BEGIN MATERIAL

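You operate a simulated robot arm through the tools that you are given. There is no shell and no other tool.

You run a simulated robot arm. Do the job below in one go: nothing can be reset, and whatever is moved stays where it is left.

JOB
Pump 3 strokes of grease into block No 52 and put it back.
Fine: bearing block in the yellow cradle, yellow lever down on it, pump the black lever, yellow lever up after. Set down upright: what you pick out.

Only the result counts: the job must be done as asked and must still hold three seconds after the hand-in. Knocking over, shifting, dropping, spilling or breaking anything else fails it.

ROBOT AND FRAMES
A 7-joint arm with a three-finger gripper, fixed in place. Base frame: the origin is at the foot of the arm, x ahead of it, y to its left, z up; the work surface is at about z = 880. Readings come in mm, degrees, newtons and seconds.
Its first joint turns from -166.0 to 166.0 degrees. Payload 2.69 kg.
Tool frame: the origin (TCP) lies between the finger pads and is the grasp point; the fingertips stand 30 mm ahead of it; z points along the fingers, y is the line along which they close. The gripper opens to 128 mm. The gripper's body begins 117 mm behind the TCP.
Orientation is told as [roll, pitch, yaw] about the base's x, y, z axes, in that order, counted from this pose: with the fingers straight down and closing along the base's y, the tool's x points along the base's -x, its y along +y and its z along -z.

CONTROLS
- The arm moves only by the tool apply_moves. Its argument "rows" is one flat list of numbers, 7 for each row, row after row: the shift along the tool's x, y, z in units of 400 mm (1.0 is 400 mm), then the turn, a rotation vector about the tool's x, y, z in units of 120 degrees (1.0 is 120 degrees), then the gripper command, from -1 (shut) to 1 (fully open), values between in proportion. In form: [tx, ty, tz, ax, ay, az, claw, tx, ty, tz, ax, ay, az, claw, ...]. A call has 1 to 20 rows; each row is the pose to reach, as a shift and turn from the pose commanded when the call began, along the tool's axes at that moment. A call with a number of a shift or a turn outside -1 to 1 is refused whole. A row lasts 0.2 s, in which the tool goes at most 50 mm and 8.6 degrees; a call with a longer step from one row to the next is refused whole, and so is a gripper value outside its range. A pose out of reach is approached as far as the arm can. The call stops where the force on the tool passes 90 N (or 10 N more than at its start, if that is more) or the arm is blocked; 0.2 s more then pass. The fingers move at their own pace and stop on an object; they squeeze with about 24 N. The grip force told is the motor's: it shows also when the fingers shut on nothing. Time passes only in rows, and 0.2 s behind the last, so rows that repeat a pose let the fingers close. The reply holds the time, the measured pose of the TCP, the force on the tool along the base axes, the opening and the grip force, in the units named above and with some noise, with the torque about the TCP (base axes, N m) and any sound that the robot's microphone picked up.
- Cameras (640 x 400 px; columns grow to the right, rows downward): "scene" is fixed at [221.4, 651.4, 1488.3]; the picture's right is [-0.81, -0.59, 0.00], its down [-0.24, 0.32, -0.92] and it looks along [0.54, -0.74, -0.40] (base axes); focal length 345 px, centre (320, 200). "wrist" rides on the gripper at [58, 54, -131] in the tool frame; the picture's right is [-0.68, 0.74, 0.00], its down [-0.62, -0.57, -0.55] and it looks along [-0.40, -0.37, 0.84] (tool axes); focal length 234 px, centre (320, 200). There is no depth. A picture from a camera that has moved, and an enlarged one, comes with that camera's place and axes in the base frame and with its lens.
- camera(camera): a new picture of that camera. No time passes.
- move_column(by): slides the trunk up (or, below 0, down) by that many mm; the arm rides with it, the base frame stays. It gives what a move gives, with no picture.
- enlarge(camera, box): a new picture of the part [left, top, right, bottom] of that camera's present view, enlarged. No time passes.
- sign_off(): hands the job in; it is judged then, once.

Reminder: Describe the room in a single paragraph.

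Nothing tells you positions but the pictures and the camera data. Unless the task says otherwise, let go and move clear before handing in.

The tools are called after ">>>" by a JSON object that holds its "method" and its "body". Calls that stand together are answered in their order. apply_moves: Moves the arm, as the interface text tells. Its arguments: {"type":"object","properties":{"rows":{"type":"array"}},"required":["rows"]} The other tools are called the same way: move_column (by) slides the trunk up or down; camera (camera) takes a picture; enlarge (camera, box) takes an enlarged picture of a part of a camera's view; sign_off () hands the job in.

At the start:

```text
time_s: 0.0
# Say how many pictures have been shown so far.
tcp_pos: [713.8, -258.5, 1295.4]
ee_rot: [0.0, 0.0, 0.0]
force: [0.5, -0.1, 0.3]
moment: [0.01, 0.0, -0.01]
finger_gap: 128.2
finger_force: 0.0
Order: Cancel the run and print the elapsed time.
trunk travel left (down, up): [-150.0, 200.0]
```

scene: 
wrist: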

END MATERIAL

=== GIVEN EXERCISE ===
Please print the material above exactly as it appears, from its first line through the line containing "A 7-joint arm", inclusive, and stop there.

=== FULL ANSWER ===
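You operate a simulated robot arm through the tools that you are given. There is no shell and no other tool.

You run a simulated robot arm. Do the job below in one go: nothing can be reset, and whatever is moved stays where it is left.

JOB
Pump 3 strokes of grease into block No 52 and put it back.
Fine: bearing block in the yellow cradle, yellow lever down on it, pump the black lever, yellow lever up after. Set down upright: what you pick out.

Only the result counts: the job must be done as asked and must still hold three seconds after the hand-in. Knocking over, shifting, dropping, spilling or breaking anything else fails it.

ROBOT AND FRAMES
A 7-joint arm with a three-finger gripper, fixed in place. Base frame: the origin is at the foot of the arm, x ahead of it, y to its left, z up; the work surface is at about z = 880. Readings come in mm, degrees, newtons and seconds.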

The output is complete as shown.